▶ _What is asked_
Pull out every line below that contains the word "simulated".

▶ _Material_
— Start —

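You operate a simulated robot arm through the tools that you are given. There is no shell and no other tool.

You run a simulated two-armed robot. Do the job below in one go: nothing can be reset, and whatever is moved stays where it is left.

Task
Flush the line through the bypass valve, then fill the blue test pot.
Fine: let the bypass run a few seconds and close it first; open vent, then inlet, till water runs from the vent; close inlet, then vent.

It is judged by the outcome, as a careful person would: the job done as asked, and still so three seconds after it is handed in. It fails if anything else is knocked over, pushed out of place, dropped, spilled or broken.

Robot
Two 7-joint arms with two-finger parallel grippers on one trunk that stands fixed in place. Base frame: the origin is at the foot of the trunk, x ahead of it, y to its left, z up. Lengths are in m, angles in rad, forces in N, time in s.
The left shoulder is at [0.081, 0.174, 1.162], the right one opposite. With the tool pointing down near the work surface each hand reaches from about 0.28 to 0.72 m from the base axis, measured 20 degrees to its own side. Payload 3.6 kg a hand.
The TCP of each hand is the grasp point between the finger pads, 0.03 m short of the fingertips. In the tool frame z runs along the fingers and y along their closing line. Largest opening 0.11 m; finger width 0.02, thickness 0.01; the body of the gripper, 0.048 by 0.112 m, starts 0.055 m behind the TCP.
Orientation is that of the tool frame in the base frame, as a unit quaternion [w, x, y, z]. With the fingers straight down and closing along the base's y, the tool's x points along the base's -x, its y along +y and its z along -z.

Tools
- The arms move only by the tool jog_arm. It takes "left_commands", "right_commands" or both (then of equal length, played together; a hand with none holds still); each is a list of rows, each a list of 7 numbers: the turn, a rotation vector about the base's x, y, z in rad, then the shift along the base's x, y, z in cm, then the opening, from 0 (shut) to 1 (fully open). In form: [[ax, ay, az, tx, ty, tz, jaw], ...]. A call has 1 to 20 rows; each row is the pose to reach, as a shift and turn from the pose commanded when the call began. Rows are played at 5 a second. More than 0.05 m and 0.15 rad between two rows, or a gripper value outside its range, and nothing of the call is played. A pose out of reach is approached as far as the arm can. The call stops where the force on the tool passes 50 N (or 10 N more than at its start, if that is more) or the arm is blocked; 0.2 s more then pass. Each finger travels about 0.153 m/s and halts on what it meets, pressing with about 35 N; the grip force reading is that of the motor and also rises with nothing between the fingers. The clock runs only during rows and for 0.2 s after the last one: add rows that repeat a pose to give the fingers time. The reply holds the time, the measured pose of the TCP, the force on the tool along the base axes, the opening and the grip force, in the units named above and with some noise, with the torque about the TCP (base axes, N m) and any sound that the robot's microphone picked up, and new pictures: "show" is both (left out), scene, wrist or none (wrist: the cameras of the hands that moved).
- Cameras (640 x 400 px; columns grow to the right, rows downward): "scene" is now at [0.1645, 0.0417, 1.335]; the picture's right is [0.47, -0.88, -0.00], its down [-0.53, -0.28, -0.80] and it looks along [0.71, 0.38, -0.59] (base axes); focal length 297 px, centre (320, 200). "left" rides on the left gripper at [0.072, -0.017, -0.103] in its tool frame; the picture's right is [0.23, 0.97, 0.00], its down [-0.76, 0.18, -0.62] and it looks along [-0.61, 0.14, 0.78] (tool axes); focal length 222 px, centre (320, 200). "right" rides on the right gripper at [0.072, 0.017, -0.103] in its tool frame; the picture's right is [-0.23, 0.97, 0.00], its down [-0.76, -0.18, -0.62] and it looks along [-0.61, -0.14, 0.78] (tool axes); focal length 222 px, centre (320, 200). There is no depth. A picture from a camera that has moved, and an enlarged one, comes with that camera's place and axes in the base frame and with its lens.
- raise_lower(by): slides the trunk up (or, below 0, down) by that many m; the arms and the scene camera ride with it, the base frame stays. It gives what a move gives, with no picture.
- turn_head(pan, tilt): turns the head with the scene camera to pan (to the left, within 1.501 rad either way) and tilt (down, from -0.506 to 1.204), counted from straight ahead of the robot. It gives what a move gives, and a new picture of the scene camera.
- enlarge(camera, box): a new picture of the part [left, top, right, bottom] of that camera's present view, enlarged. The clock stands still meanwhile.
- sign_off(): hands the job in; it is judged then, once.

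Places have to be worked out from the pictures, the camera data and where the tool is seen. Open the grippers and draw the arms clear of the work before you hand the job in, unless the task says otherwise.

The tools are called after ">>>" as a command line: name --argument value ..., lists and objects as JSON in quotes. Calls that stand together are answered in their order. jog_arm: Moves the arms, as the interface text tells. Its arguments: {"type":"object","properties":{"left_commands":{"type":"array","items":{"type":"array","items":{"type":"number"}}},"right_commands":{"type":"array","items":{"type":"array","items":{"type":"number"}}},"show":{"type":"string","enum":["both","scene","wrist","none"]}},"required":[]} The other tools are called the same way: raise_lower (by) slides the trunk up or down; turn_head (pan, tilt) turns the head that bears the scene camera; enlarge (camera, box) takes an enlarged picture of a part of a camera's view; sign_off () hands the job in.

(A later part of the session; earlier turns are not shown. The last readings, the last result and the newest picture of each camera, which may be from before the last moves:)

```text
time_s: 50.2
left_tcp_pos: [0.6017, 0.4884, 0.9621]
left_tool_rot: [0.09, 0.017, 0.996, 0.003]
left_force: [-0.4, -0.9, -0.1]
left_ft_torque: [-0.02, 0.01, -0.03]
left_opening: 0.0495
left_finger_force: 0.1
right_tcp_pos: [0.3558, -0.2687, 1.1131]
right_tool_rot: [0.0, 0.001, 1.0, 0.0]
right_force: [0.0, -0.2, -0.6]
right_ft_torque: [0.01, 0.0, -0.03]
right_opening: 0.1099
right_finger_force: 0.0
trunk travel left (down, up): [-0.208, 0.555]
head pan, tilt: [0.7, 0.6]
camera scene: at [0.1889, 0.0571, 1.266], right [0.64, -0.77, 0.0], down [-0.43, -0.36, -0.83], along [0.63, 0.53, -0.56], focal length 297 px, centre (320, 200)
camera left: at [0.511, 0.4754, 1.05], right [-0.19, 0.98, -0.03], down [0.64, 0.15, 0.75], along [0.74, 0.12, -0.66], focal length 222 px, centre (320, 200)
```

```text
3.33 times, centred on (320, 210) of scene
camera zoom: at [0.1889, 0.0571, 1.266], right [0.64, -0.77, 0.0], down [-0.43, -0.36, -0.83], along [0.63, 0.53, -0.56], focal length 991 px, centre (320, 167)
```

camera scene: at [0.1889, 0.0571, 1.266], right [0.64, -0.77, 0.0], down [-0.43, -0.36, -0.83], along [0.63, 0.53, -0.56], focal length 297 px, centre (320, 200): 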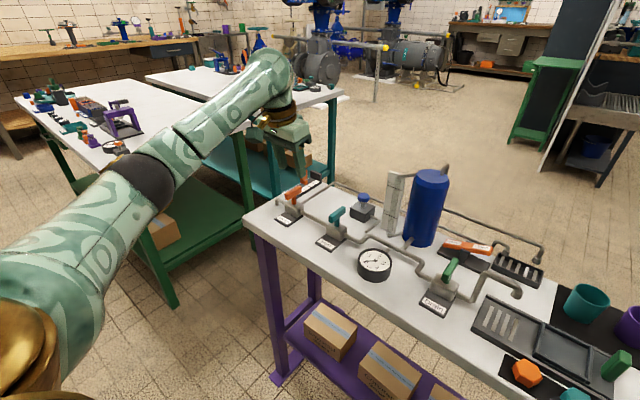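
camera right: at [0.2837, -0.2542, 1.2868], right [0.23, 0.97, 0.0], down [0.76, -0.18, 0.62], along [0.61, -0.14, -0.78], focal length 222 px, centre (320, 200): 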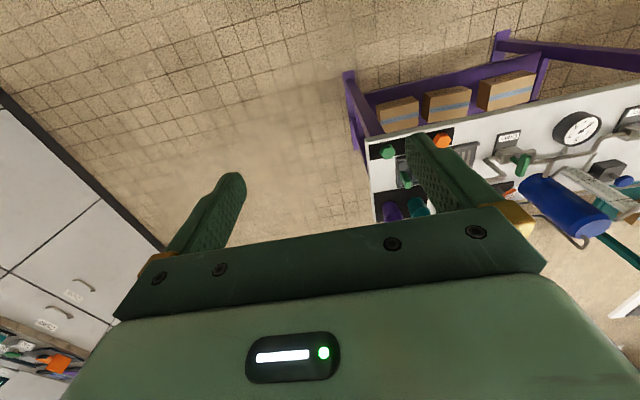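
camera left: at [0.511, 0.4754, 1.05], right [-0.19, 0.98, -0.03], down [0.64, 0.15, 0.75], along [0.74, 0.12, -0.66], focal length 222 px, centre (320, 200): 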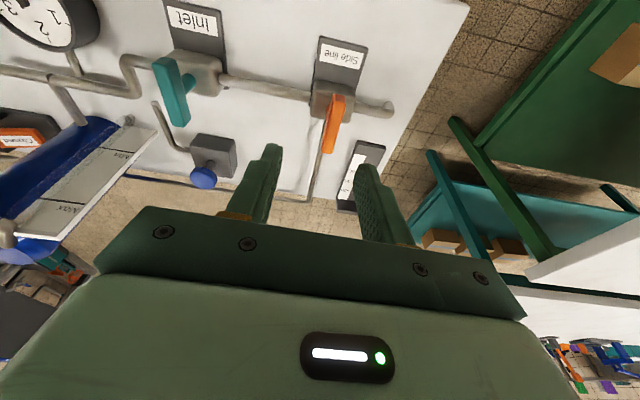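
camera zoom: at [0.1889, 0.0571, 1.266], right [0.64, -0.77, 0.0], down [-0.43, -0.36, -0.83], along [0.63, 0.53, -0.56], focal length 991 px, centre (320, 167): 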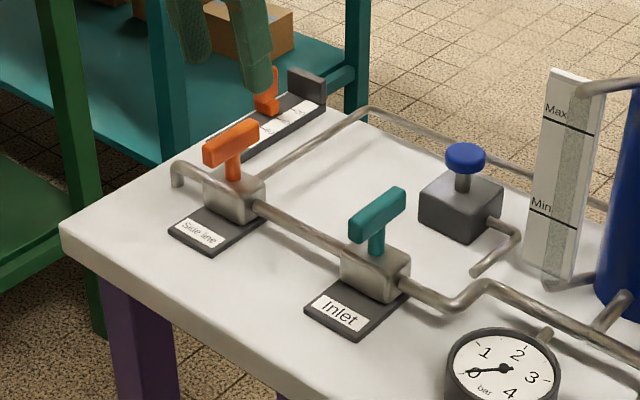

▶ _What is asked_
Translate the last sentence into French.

— End —

▶ _Answer to the problem_
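You operate a simulated robot arm through the tools that you are given. There is no shell and no other tool.
You run a simulated two-armed robot. Do the job below in one go: nothing can be reset, and whatever is moved stays where it is left.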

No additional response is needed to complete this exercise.